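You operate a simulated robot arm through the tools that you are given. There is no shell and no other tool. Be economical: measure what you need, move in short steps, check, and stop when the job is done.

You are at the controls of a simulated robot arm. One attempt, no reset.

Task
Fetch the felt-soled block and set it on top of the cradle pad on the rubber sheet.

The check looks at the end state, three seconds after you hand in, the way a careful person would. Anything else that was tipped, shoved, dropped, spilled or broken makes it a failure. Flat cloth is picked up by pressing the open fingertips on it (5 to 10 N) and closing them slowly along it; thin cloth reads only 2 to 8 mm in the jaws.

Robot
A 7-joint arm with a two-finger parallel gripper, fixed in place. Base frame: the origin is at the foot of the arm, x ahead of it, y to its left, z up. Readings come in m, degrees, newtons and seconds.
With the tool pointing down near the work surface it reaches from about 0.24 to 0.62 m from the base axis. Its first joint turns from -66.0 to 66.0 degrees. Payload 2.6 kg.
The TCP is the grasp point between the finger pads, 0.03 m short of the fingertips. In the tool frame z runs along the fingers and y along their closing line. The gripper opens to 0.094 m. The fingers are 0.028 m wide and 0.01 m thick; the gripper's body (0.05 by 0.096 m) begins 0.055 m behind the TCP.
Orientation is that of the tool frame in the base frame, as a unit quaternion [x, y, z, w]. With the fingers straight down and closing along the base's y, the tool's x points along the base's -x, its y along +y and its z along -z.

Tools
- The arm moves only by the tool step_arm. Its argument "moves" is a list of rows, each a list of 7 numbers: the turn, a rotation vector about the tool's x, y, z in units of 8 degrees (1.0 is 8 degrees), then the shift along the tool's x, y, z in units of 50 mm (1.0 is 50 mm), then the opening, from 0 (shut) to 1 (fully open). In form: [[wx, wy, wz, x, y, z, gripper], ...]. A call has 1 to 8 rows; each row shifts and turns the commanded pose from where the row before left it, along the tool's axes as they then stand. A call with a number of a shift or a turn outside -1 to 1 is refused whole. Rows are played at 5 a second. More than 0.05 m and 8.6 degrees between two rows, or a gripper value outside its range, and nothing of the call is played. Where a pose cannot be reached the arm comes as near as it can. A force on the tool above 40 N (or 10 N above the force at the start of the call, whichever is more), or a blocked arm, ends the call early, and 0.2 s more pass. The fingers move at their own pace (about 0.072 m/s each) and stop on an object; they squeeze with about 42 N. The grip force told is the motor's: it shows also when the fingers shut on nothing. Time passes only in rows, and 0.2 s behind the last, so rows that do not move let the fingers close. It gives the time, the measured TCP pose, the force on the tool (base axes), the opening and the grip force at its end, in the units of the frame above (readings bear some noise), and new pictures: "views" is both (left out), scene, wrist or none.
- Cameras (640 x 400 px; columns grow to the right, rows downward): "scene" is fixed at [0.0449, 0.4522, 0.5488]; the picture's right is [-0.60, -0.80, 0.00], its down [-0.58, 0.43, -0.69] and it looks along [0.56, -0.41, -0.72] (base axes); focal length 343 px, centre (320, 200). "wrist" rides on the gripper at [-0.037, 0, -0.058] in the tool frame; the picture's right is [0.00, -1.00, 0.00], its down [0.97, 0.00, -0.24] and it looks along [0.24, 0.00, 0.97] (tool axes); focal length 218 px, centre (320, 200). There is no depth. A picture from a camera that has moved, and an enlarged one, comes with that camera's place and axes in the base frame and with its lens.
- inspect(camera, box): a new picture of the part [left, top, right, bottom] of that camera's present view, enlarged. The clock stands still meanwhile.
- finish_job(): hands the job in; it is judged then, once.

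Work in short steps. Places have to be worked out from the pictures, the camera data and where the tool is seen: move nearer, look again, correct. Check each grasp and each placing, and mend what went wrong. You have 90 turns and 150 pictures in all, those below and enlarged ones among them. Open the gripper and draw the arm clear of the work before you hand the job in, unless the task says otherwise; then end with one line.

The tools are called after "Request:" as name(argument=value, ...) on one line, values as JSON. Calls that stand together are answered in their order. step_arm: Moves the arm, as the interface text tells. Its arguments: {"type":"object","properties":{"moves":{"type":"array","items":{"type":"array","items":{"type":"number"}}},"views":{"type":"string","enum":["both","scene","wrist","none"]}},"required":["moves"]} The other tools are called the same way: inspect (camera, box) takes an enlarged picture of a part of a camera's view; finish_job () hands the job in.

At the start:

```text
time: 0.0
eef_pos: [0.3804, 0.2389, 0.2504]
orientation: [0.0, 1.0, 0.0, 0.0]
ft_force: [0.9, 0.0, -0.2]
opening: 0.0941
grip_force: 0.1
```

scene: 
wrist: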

· · ·

Take the material above and return all of it exactly. Give them as a JSON list of strings, one for each line, with blank lines left out.

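[
  "You operate a simulated robot arm through the tools that you are given. There is no shell and no other tool. Be economical: measure what you need, move in short steps, check, and stop when the job is done.",
  "You are at the controls of a simulated robot arm. One attempt, no reset.",
  "Task",
  "Fetch the felt-soled block and set it on top of the cradle pad on the rubber sheet.",
  "The check looks at the end state, three seconds after you hand in, the way a careful person would. Anything else that was tipped, shoved, dropped, spilled or broken makes it a failure. Flat cloth is picked up by pressing the open fingertips on it (5 to 10 N) and closing them slowly along it; thin cloth reads only 2 to 8 mm in the jaws.",
  "Robot",
  "A 7-joint arm with a two-finger parallel gripper, fixed in place. Base frame: the origin is at the foot of the arm, x ahead of it, y to its left, z up. Readings come in m, degrees, newtons and seconds.",
  "With the tool pointing down near the work surface it reaches from about 0.24 to 0.62 m from the base axis. Its first joint turns from -66.0 to 66.0 degrees. Payload 2.6 kg.",
  "The TCP is the grasp point between the finger pads, 0.03 m short of the fingertips. In the tool frame z runs along the fingers and y along their closing line. The gripper opens to 0.094 m. The fingers are 0.028 m wide and 0.01 m thick; the gripper's body (0.05 by 0.096 m) begins 0.055 m behind the TCP.",
  "Orientation is that of the tool frame in the base frame, as a unit quaternion [x, y, z, w]. With the fingers straight down and closing along the base's y, the tool's x points along the base's -x, its y along +y and its z along -z.",
  "Tools",
  "- The arm moves only by the tool step_arm. Its argument \"moves\" is a list of rows, each a list of 7 numbers: the turn, a rotation vector about the tool's x, y, z in units of 8 degrees (1.0 is 8 degrees), then the shift along the tool's x, y, z in units of 50 mm (1.0 is 50 mm), then the opening, from 0 (shut) to 1 (fully open). In form: [[wx, wy, wz, x, y, z, gripper], ...]. A call has 1 to 8 rows; each row shifts and turns the commanded pose from where the row before left it, along the tool's axes as they then stand. A call with a number of a shift or a turn outside -1 to 1 is refused whole. Rows are played at 5 a second. More than 0.05 m and 8.6 degrees between two rows, or a gripper value outside its range, and nothing of the call is played. Where a pose cannot be reached the arm comes as near as it can. A force on the tool above 40 N (or 10 N above the force at the start of the call, whichever is more), or a blocked arm, ends the call early, and 0.2 s more pass. The fingers move at their own pace (about 0.072 m/s each) and stop on an object; they squeeze with about 42 N. The grip force told is the motor's: it shows also when the fingers shut on nothing. Time passes only in rows, and 0.2 s behind the last, so rows that do not move let the fingers close. It gives the time, the measured TCP pose, the force on the tool (base axes), the opening and the grip force at its end, in the units of the frame above (readings bear some noise), and new pictures: \"views\" is both (left out), scene, wrist or none.",
  "- Cameras (640 x 400 px; columns grow to the right, rows downward): \"scene\" is fixed at [0.0449, 0.4522, 0.5488]; the picture's right is [-0.60, -0.80, 0.00], its down [-0.58, 0.43, -0.69] and it looks along [0.56, -0.41, -0.72] (base axes); focal length 343 px, centre (320, 200). \"wrist\" rides on the gripper at [-0.037, 0, -0.058] in the tool frame; the picture's right is [0.00, -1.00, 0.00], its down [0.97, 0.00, -0.24] and it looks along [0.24, 0.00, 0.97] (tool axes); focal length 218 px, centre (320, 200). There is no depth. A picture from a camera that has moved, and an enlarged one, comes with that camera's place and axes in the base frame and with its lens.",
  "- inspect(camera, box): a new picture of the part [left, top, right, bottom] of that camera's present view, enlarged. The clock stands still meanwhile.",
  "- finish_job(): hands the job in; it is judged then, once.",
  "Work in short steps. Places have to be worked out from the pictures, the camera data and where the tool is seen: move nearer, look again, correct. Check each grasp and each placing, and mend what went wrong. You have 90 turns and 150 pictures in all, those below and enlarged ones among them. Open the gripper and draw the arm clear of the work before you hand the job in, unless the task says otherwise; then end with one line.",
  "The tools are called after \"Request:\" as name(argument=value, ...) on one line, values as JSON. Calls that stand together are answered in their order. step_arm: Moves the arm, as the interface text tells. Its arguments: {\"type\":\"object\",\"properties\":{\"moves\":{\"type\":\"array\",\"items\":{\"type\":\"array\",\"items\":{\"type\":\"number\"}}},\"views\":{\"type\":\"string\",\"enum\":[\"both\",\"scene\",\"wrist\",\"none\"]}},\"required\":[\"moves\"]} The other tools are called the same way: inspect (camera, box) takes an enlarged picture of a part of a camera's view; finish_job () hands the job in.",
  "At the start:",
  "```text",
  "time: 0.0",
  "eef_pos: [0.3804, 0.2389, 0.2504]",
  "orientation: [0.0, 1.0, 0.0, 0.0]",
  "ft_force: [0.9, 0.0, -0.2]",
  "opening: 0.0941",
  "grip_force: 0.1",
  "```",
  "scene: ",
  "wrist:"
]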